The necessary prerequisite for such an approach is a cohesive, end-to-end plan for the creation of an effective insider threat program with the capacity to deter, detect, and mitigate insider threat attacks. That program should begin by establishing a core structure that is in compliance with the forthcoming DSS mandated requirements. But it should envision not only a program that is compliant in the short term, but also one that can serve as the basis for the development of a more capable insider threat defense thereafter. That build-out plan should take account of both the inevitable evolution of the threat and likely subsequent DSS mandates for follow-on improvements intended to lift the overall insider threat capabilities of Defense Industrial Base firm beyond the mandated basic level.
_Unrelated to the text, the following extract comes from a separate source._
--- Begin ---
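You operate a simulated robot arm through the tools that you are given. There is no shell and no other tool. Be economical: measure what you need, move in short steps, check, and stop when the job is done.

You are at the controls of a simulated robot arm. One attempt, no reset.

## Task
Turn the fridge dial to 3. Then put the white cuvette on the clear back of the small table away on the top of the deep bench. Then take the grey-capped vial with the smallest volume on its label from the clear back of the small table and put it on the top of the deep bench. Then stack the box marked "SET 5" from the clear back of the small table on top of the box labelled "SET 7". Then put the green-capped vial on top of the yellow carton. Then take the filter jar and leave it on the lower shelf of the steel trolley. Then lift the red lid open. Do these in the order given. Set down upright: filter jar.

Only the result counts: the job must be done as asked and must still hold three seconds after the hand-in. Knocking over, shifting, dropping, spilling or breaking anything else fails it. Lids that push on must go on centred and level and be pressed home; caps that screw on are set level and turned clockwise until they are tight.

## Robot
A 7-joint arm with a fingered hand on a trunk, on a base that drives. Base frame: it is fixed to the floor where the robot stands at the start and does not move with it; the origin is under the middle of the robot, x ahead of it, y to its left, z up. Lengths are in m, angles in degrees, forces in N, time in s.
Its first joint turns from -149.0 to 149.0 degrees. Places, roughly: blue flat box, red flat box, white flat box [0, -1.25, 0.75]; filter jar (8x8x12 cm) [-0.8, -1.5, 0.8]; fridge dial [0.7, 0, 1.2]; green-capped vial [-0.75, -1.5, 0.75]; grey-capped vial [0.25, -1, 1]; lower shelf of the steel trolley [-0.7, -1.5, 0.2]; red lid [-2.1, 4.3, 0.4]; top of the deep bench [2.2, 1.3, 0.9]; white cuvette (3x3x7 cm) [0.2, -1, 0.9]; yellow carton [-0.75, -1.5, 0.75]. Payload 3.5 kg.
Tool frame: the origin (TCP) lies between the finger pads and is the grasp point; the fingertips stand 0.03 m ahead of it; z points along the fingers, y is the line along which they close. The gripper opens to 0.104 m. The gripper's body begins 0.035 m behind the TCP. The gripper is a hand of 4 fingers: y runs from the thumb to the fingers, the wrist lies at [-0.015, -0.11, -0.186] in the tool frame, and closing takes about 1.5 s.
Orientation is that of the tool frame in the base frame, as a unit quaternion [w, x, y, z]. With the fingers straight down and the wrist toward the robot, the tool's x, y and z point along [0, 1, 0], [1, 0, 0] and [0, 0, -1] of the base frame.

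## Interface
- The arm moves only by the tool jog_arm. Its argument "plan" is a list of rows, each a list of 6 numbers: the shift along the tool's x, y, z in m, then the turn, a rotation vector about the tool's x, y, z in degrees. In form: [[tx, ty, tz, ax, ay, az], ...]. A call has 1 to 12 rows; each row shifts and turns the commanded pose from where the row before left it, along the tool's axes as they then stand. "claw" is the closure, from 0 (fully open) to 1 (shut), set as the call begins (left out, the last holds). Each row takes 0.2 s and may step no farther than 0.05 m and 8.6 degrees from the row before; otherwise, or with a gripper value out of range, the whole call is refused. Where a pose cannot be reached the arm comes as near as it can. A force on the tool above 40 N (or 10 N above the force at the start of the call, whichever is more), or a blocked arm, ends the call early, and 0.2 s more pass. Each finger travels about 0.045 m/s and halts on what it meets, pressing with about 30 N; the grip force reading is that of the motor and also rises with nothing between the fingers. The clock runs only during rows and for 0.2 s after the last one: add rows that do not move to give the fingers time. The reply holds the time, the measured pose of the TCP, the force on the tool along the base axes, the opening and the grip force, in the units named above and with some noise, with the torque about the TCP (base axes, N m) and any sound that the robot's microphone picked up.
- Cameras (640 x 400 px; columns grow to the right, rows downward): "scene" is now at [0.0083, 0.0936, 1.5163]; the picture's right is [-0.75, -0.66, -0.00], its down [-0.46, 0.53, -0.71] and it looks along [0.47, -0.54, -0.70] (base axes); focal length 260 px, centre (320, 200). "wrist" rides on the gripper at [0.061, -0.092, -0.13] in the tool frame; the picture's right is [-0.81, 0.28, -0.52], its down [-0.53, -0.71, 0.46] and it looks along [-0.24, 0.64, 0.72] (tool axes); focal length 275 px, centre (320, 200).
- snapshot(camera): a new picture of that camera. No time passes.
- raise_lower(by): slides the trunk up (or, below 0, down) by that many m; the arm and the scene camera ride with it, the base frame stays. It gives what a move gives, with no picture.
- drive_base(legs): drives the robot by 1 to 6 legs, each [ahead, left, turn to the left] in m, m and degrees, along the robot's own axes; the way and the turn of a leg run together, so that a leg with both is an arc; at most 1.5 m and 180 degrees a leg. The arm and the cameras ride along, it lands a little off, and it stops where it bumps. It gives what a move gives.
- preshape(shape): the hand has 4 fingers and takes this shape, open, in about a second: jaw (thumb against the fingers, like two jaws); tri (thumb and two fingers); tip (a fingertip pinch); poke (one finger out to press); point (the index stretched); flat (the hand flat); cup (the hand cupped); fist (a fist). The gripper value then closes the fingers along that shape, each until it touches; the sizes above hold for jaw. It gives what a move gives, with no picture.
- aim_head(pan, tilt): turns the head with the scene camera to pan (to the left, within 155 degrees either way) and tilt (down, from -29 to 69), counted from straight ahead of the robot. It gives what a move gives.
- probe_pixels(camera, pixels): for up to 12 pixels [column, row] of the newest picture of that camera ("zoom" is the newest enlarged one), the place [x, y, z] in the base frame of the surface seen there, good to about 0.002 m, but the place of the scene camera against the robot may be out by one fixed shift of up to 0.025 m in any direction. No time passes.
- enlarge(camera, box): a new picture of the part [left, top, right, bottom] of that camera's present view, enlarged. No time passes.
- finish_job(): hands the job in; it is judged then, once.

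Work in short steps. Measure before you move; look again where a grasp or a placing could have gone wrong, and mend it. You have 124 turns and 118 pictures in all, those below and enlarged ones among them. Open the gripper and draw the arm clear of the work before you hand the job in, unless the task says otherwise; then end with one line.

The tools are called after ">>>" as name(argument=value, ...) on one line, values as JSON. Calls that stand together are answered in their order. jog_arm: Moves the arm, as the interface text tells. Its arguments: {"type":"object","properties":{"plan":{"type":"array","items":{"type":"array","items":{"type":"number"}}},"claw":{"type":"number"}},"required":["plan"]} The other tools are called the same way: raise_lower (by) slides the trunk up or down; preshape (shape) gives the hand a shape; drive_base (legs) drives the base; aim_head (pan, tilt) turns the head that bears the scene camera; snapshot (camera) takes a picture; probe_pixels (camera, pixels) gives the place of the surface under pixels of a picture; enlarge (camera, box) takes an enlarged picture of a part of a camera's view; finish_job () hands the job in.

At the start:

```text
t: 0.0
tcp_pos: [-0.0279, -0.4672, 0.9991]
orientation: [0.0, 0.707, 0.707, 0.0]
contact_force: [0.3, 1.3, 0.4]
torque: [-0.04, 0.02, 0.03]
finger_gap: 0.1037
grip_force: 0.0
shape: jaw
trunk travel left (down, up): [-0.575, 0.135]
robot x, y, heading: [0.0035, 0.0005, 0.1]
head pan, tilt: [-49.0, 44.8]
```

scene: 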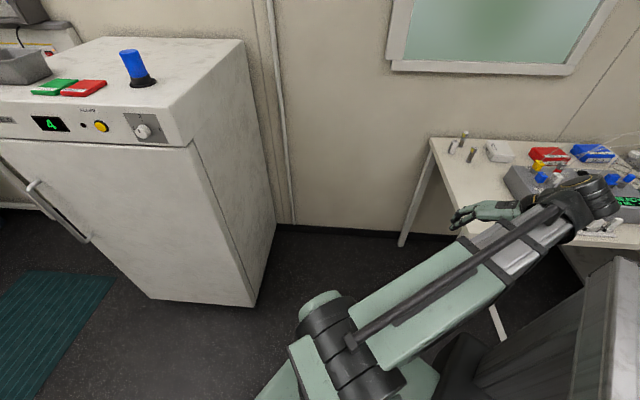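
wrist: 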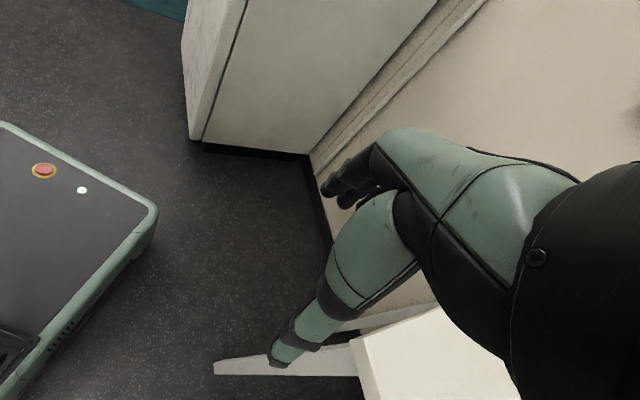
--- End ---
The relative strength of an individual firm’s insider threat program will surely, either by design or default, impact its attractiveness as a business or contracting partner for DoD. In other words, when given a choice between firms with comparable offerings, the firm with the more capable insider threat program is likely to be awarded a given contract. This should serve as an incentive for companies in the Defense Industrial Base sector in particular to put in place insider threat programs capable of deterring, detecting, and mitigating this growing menace to a key component of U.S. national security.
Such defenses will be necessary for, as Redmond warned, there will always be another Snowden. That harsh and sobering assessment underscores the considerable challenge ahead of us. Maximizing the potential for catching those future Snowdens, as well as limiting the damage they can inflict before being caught, is something we must do if we are to be able to defend our country in the years to come.